# What is being asked
From the listing below, pull each line that includes "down".

— start Data shown —

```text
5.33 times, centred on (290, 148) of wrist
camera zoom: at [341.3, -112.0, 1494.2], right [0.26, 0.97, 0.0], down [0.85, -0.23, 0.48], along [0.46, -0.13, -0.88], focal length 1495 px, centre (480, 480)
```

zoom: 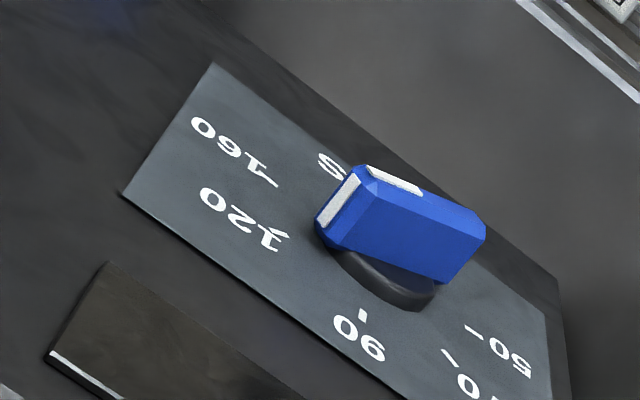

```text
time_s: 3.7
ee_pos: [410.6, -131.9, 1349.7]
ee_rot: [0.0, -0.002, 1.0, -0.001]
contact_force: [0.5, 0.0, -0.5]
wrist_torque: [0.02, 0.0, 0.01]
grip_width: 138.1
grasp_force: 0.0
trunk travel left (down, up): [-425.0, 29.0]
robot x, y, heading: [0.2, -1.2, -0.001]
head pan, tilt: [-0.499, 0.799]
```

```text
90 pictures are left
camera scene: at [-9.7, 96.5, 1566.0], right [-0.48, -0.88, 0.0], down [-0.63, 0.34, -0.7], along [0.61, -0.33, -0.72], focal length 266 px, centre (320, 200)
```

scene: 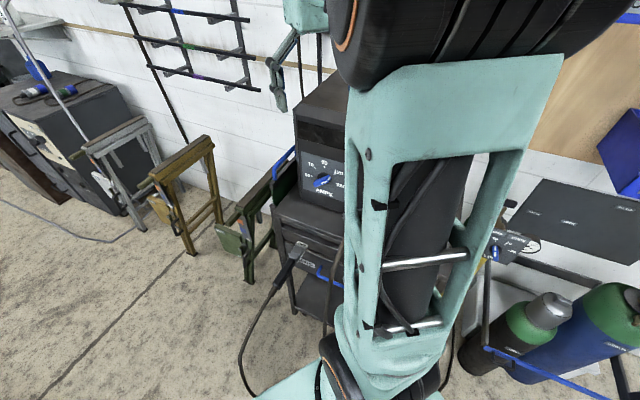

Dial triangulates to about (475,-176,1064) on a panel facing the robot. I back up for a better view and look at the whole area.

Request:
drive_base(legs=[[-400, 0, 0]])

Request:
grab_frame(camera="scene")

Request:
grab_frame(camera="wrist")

— end Data shown —

# Response to the exercise
camera zoom: at [341.3, -112.0, 1494.2], right [0.26, 0.97, 0.0], down [0.85, -0.23, 0.48], along [0.46, -0.13, -0.88], focal length 1495 px, centre (480, 480)
trunk travel left (down, up): [-425.0, 29.0]
camera scene: at [-9.7, 96.5, 1566.0], right [-0.48, -0.88, 0.0], down [-0.63, 0.34, -0.7], along [0.61, -0.33, -0.72], focal length 266 px, centre (320, 200)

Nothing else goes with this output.